Three Weeks in December, by Audrey Schulman

In this novel, Schulman gives us two stories, told in alternating chapters. One takes place in 1899 and follows Jeremy, a young engineer from Maine who has been brought to British East Africa (now Kenya) to help build a railroad for the British. Specifically, his job is to oversee seven hundred men in building a bridge for the railroad over the Tsavo River. Plagued by insects, shivering with malaria, and terrified by the mysterious dangers in this new environment, Jeremy struggles to act like the man he is expected to be. The only one with a gun, he must provide meat for the workers, hunting animals different from anything he saw back in Maine. His only companions are a cold and supercilious British doctor and a native who acts as a guide.
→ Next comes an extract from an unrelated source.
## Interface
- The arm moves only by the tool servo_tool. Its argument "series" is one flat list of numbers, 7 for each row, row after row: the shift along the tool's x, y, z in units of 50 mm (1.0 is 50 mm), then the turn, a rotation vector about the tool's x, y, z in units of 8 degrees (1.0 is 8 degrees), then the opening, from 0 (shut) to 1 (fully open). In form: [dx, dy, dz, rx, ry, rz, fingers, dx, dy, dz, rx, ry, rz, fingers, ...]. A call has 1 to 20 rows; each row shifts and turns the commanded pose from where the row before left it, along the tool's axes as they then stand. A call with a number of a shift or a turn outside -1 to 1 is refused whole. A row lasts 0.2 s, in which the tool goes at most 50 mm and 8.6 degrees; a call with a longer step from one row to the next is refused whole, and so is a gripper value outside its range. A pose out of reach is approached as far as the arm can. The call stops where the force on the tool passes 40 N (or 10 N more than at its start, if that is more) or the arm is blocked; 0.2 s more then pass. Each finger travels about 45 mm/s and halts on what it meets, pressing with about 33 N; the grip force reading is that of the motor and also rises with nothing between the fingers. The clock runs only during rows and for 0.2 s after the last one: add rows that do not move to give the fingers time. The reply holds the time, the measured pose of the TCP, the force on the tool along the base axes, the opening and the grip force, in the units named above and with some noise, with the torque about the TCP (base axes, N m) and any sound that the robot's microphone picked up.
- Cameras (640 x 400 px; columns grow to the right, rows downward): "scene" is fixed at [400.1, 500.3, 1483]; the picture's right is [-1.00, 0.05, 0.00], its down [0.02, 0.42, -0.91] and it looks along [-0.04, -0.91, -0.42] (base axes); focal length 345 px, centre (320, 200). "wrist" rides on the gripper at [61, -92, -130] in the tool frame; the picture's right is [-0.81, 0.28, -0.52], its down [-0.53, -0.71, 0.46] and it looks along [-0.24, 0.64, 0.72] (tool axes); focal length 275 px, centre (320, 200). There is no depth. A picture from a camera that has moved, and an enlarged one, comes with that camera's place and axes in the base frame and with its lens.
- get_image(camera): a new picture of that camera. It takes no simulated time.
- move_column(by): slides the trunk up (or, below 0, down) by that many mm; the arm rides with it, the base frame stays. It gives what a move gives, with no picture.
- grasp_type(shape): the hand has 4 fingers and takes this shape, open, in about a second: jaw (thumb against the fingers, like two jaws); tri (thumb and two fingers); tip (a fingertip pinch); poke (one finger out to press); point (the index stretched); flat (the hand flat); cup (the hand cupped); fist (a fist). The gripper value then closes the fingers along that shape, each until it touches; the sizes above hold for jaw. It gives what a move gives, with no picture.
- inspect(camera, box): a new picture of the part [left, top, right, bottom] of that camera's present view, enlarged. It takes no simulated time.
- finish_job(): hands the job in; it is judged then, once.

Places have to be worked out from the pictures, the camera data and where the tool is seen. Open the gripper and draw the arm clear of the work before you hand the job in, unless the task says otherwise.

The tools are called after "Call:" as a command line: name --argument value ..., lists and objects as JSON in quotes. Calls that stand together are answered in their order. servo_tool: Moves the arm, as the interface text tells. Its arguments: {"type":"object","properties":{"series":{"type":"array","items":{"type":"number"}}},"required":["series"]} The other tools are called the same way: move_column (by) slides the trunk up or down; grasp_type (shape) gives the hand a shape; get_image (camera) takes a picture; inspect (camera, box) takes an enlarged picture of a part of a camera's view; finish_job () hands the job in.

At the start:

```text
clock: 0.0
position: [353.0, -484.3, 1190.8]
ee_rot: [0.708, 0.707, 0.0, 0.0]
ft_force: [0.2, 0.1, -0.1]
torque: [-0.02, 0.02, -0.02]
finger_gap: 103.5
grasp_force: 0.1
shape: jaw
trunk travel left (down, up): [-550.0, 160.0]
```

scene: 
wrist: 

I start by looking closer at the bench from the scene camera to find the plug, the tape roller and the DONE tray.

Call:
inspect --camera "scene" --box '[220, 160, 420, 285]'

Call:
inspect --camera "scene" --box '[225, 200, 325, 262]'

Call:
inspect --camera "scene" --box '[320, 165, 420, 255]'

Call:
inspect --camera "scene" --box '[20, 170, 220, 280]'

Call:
The other story takes place in 2000. Max, an ethnobotanist is sent to Rwanda in search of a vine that promises to prevent heart disease. She joins a small research group in the mountains who are studying the gorillas. Max has Asperger's Syndrome and is apparently close to the non-functioning end of the spectrum. Her parents worked with her, going frame by frame through cartoons to help her recognize and remember the facial expressions that “normals” pick up without noticing. In ethnobotany, she has found work that she loves and can do. She loves plants more than animals and people, in part because they smell better—she relies heavily on her sense of smell since she can hardly bear even quick glances at people's faces—and because “plants are more interesting chemically . . . Her third, and perhaps most important, reason for loving plants was that their movements never scared her.”

They are both outsiders, doubly so. As a white man, Jeremy is forever outside the native culture while his secret, something he is afraid to reveal, isolates him from white culture. Max's Asperger's effectively prevents her from relating to others, including her parents whom she loves but cannot bear to look in the face or be touched by. In addition, the possible threat she poses to the gorillas makes the research group keep their distance. If she finds the vine, the pharmaceutical company will send in legions of people, driving the already endangered gorillas even higher up the mountains, into regions where they cannot survive.

There are other commonalities. Both are threatened by outside forces, Jeremy's group by a pair of man-eating lions, and Max's by rumours of a group of rebels, child-soldiers armed with assault rifles and high on qat. Both are given charms to help them survive.

They also both wrestle with questions that go to the heart of what it means to be human. Max struggles with the implications of revealing the vine, should she find it, to the pharmaceutical company. Jeremy is appalled by the working conditions and mortality rate among the workers. At first he tries to encourage and reward them, but finding that ineffectual is tempted to succumb to beating them and docking their food. He admires Otombe, his native guide, for his skills and self-assuredness. The book explores interesting questions. Do human needs always take priority over the needs of animals? What makes one man more valuable than another: his tools, his education, his skills, his skin color?

The book is beautifully researched. Schulman thoughtfully includes a list of books for further reading in her Afterword. I especially liked the small touches about the wildlife and customs, such as the flannel spine protector 19th century whites were sure they needed to strap on under their many layers of clothing. Some of my favorite parts are Max's interactions with the gorillas. The members of the research group coach her on how to be around them without startling or enraging them, but she finds her own way of being near them.

Another of my other favorite parts is when Max first comes to the research group. Surrounded by unfamiliar plants, she marks off an area of three square yards and, plant by plant, examines each one, identifying it with her botanical encyclopedia and memorizing its characteristics. I love the descriptions. The crushed leaf of the first plant smells of “spicy vanilla with the overtones of a used Band-Aid. The roots of this plant had a different aroma, subtle, close to microwaved water.” By learning what plants are common in this area, she will better recognise the one that is unusual.

Everyone in my book club enjoyed the book. Some of us found it a little slow-going at first, but we agreed that it sped up towards the end. My only quibble with it is the rather abrupt ending which seems to cut off the stories rather than resolve them. I liked learning about the habits of lions and gorillas. I liked Max and Jeremy and cared what happened to them. At the same time, I was—as always—outraged and saddened by the depredations inflicted by Europeans and Americans as they pillage Africa for its plants, minerals and people.